* _EXCERPTED TEXT_:
* Begin *
Showing posts with label insurgents. Show all posts
Showing posts with label insurgents. Show all posts

Saturday, 2 March 2013

Here Are The Young Men


Marines’ Faces Before, During, and After Serving in Afghanistan


How do life-changing experiences concretely impact the way we look? Does tragedy truly show up in our eyes and brow? These are questions that fascinate Claire Felicie, who photographed the faces of 20 Dutch Marines before, during, and after their tour of duty in Afghanistan. From first photo to last photo, only 12 months passed, but a great deal happened in these young men’s lives.

Yes, some of the shifts in appearance are environmentally induced; there’s nothing other than the scorching Afghan sun to blame for those new freckles and bronzed noses. But there is something else in that third picture; a dullness to the eyes, a stiffness to the jaw. Isn’t there?

What’s interesting about this project is that you can convince yourself that someone changed dramatically from middle to right, only to compare right to left and talk yourself out of it. It must just be angle or lighting, you say. But even after you’ve concluded that wrinkle isn’t really any bigger, it’s undeniable that there is a difference. No this was not a perfectly controlled scientific experiment, but there is no science to walking into a room, looking into a friend’s face, and immediately knowing that something has happened. It’s not about the obvious clues like a frown or matted hair, but something far more nuanced.
* End *
* _DATA SECTION_:
* Begin *
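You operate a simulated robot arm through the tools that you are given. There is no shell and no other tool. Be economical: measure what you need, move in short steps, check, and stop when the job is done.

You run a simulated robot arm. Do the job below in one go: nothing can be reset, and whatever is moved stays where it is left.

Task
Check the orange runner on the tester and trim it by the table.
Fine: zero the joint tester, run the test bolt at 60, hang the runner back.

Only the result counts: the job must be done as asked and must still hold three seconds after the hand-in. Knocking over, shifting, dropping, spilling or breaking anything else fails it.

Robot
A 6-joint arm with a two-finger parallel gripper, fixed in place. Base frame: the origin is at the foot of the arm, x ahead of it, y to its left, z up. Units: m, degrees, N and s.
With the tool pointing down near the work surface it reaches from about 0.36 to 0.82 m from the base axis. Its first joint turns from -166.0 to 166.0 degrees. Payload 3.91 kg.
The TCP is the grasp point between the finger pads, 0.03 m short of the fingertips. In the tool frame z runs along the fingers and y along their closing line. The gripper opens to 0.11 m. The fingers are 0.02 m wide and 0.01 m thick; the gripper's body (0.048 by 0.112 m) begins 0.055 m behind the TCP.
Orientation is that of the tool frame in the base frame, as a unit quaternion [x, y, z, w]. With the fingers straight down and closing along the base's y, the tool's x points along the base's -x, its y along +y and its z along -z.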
* End *
Reproduce the entire excerpted text without changes.

Showing posts with label insurgents. Show all posts
Showing posts with label insurgents. Show all posts

Saturday, 2 March 2013

Here Are The Young Men


Marines’ Faces Before, During, and After Serving in Afghanistan


How do life-changing experiences concretely impact the way we look? Does tragedy truly show up in our eyes and brow? These are questions that fascinate Claire Felicie, who photographed the faces of 20 Dutch Marines before, during, and after their tour of duty in Afghanistan. From first photo to last photo, only 12 months passed, but a great deal happened in these young men’s lives.

Yes, some of the shifts in appearance are environmentally induced; there’s nothing other than the scorching Afghan sun to blame for those new freckles and bronzed noses. But there is something else in that third picture; a dullness to the eyes, a stiffness to the jaw. Isn’t there?

What’s interesting about this project is that you can convince yourself that someone changed dramatically from middle to right, only to compare right to left and talk yourself out of it. It must just be angle or lighting, you say. But even after you’ve concluded that wrinkle isn’t really any bigger, it’s undeniable that there is a difference. No this was not a perfectly controlled scientific experiment, but there is no science to walking into a room, looking into a friend’s face, and immediately knowing that something has happened. It’s not about the obvious clues like a frown or matted hair, but something far more nuanced.